→ **Set tasks**
(1) Provide the original wording of the source excerpt from "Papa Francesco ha" as far as "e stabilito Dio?".
(2) Resume the source excerpt where it left off.

→ **Source excerpt**

════

Le “ingiustizie” del maschilismo e i valori della famiglia sono stati al centro dell’omelia del Pontefice. Ventimila fedeli radunati in piazza San Pietro hanno sentito che «la disparità di retribuzione tra uomo e donna» è uno scandalo. «Serve uguale retribuzione per uguale lavoro». Papa Bergoglio ha ancora domandato: «Perché si dà per scontato che le donne devono essere pagate di meno?» «Il cristianesimo non può essere maschilista»; ma non può essere nemmeno femminista, perché il Cristianesimo è per antonomasia non contrapposizione, ma unione e completamento fra gli opposti, così opera il cosmo, tale è il Creato nella sua bellezza e nella sua armonia. Quando l’armonia è spezzata l’esistenza diventa greve, violenta e inquieta. L’ideologia femminista, come altre ideologie politiche e mondane, è entrata nella Chiesa in una forma, filosoficamente e teologicamente, allarmante.
Papa Francesco ha poi denunciato i danni che compie il pensiero maschilista nella società occidentale, pensiero che ritiene l’emancipazione femminile causa della diminuzione dei matrimoni. «Questa», ha scandito il Pontefice, «è anche un’ingiuria, ed è una forma di maschilismo: l’uomo che sempre vuol dominare». «Così facciamo la brutta figura di Adamo, che per giustificarsi di aver mangiato la mela ha risposto al Signore: “Lei me l’ha data”». Allora «Dobbiamo difendere le donne!». Quante verità esistono in queste affermazioni, attinte da una sociologia metropolitana? È chiaro che oggi le riflessioni ecclesiastiche si concentrano maggiormente sui luoghi comuni dettati dal pensiero dominante, conformato e omologato. Ma che cosa è veramente la donna? È ciò che hanno detto le suffragette e le loro eredi, oppure ciò che ha detto e stabilito Dio?

════

→ **Available data**
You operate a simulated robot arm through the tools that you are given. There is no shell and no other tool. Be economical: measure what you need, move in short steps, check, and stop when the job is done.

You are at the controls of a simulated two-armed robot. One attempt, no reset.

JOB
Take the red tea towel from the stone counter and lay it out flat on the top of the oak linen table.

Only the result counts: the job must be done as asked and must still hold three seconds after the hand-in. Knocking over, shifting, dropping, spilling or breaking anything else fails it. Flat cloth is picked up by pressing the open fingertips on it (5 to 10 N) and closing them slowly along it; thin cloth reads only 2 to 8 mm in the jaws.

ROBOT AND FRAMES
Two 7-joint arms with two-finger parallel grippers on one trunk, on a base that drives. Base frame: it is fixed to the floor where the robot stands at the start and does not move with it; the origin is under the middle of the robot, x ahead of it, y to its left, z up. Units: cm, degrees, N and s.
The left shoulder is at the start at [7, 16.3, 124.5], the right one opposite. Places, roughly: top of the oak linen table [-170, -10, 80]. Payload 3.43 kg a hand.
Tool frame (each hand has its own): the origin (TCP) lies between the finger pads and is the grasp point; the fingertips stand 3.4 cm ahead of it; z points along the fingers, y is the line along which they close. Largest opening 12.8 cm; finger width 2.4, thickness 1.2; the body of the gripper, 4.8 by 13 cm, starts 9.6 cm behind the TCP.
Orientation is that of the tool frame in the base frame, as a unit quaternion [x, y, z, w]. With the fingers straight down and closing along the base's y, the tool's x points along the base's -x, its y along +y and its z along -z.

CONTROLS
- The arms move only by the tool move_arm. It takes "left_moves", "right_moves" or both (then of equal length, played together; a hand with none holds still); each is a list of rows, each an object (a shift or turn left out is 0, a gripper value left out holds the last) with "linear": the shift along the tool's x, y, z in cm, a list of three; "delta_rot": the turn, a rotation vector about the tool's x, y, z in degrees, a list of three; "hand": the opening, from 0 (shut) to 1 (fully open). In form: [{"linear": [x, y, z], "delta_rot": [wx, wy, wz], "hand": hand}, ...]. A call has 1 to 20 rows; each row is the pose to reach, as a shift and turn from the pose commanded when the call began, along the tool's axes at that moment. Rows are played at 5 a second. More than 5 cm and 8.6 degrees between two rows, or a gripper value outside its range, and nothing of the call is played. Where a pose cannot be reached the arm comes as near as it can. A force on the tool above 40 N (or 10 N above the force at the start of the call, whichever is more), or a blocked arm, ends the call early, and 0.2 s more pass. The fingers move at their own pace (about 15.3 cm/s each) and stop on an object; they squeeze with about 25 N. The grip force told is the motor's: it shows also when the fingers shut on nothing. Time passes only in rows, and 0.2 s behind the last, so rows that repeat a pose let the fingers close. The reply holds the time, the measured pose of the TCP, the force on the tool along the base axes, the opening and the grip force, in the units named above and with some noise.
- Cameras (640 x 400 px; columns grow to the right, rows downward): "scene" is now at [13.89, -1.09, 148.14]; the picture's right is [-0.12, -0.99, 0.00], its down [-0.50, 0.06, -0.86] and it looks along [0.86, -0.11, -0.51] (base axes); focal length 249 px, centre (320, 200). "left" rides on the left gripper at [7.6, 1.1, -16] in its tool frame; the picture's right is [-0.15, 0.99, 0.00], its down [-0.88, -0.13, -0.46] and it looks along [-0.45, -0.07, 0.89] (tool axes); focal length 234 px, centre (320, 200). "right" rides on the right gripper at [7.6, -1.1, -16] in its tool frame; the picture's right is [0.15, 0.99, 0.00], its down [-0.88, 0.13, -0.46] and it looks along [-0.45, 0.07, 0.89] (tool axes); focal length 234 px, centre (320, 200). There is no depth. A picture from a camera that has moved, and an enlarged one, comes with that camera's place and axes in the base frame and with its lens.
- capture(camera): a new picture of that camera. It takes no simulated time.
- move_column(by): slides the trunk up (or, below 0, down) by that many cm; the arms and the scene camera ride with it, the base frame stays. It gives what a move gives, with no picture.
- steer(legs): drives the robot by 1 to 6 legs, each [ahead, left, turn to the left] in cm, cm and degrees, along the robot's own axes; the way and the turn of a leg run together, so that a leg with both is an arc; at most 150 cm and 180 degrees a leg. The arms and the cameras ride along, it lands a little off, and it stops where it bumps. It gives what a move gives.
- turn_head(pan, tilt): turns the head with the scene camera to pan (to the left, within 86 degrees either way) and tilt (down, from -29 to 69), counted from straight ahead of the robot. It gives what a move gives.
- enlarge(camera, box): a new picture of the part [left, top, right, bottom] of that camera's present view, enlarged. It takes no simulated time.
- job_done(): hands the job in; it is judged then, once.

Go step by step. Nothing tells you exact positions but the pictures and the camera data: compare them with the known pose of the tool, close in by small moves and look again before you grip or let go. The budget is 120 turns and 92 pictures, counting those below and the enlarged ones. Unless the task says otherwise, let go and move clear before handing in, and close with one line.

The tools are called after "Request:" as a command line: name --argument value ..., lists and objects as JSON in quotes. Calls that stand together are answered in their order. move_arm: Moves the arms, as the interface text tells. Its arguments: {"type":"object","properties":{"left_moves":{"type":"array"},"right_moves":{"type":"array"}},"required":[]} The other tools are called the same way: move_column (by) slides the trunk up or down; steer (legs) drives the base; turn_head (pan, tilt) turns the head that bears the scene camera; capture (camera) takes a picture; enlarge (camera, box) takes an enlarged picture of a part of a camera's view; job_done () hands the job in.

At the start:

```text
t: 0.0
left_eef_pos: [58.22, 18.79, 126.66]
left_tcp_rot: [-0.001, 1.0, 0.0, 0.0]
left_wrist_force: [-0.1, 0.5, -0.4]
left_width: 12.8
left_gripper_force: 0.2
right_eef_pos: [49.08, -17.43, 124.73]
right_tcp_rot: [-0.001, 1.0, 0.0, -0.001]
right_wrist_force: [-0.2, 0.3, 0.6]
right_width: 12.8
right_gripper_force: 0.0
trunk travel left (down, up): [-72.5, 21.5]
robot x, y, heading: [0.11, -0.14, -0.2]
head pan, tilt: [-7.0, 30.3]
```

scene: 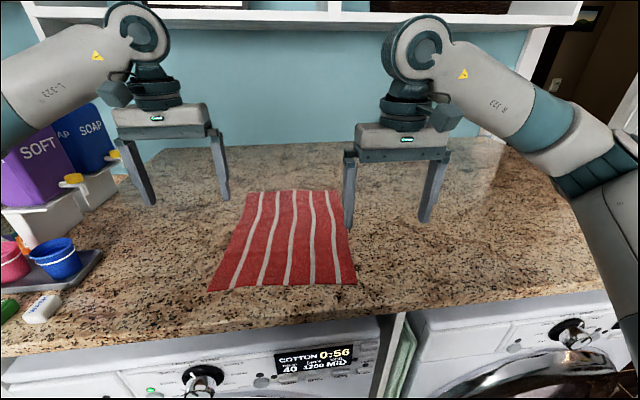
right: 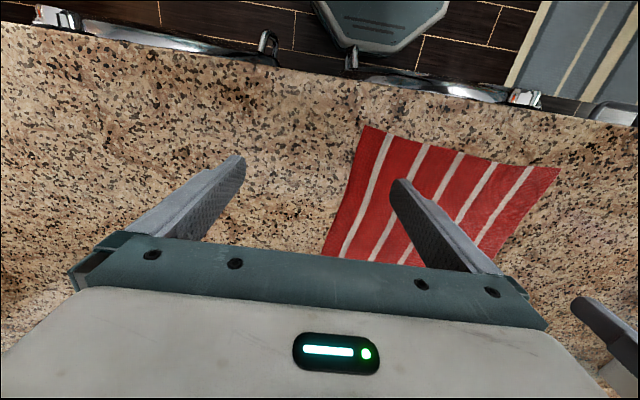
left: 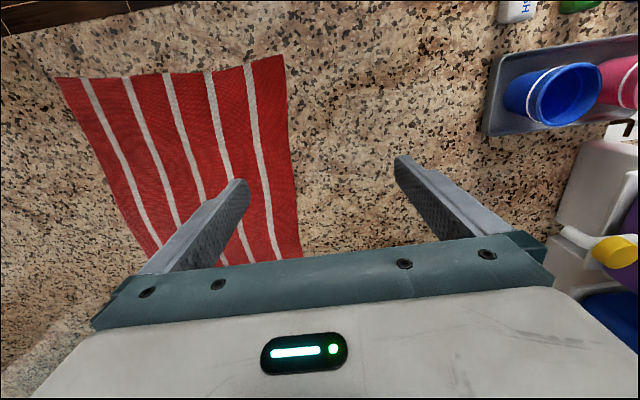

════

→ **Results of the tasks**
(1)
Papa Francesco ha poi denunciato i danni che compie il pensiero maschilista nella società occidentale, pensiero che ritiene l’emancipazione femminile causa della diminuzione dei matrimoni. «Questa», ha scandito il Pontefice, «è anche un’ingiuria, ed è una forma di maschilismo: l’uomo che sempre vuol dominare». «Così facciamo la brutta figura di Adamo, che per giustificarsi di aver mangiato la mela ha risposto al Signore: “Lei me l’ha data”». Allora «Dobbiamo difendere le donne!». Quante verità esistono in queste affermazioni, attinte da una sociologia metropolitana? È chiaro che oggi le riflessioni ecclesiastiche si concentrano maggiormente sui luoghi comuni dettati dal pensiero dominante, conformato e omologato. Ma che cosa è veramente la donna? È ciò che hanno detto le suffragette e le loro eredi, oppure ciò che ha detto e stabilito Dio?

(2)
Il Dottore della Chiesa santa Ildegarda di Bingen (1098-1179), alla quale furono concessi doni, meriti, privilegi straordinari, fino ad essere resa degna di divenire portavoce di Dio, afferma che la bellezza umana si manifesta particolarmente nella donna, formata dalle ossa di Adamo e non «con polvere del suolo» (Gn 2, 7), come aveva fatto il Signore con Adamo stesso. Ildegarda pone la figura femminile in alto, la eleva e la nobilita (proprio come farà Dante, che nascerà 86 anni dopo la morte di Ildegarda), dichiarando che è la creatura fra tutte più compiuta, più delicata, più capace istintivamente di assurgere alla dimensione celeste (da qui la dote dell’intuizione femminile, che non necessita di molti passaggi logici per giungere al dunque).
Ildegarda ben comprese il ruolo della figura femminile nella storia e nel creato: la donna è raffinatezza, eleganza, edificazione del prossimo, aspirazione alle altezze, vicinanza alle realtà celesti, carità operante ed è, intrinsecamente, madre, sempre: sia con la maternità carnale (con la vocazione matrimoniale), sia con la maternità spirituale (con la vocazione religiosa) e proprio nella maternità risiede la sua piena realizzazione.
Chi veramente vuole difendere le donne – e il Cristianesimo è l’unica religione al mondo a nobilitare la donna (a partire dal Vangelo) – lo potrebbe fare ridando alle donne ciò che è loro congeniale, ciò che realmente a loro appartiene per volontà di Nostro Signore, che è perfetta Giustizia e se la Sua Giustizia viene applicata è perfetta Letizia per tutti, compresi quelli che si affidano all’assurda ideologia del gender. «Allora il Signore Dio fece scendere un torpore sull’uomo, che si addormentò; gli tolse una delle costole e rinchiuse la carne al suo posto. Il Signore Dio plasmò con la costola, che aveva tolta all’uomo, una donna e la condusse all’uomo» (Gn 2, 21-22); in questi termini santa Ildegarda spiegò il brano veterotestamentario: le costole sono in prossimità del cuore, centro vitale dell’esistenza umana, e la donna proprio da lì venne tratta.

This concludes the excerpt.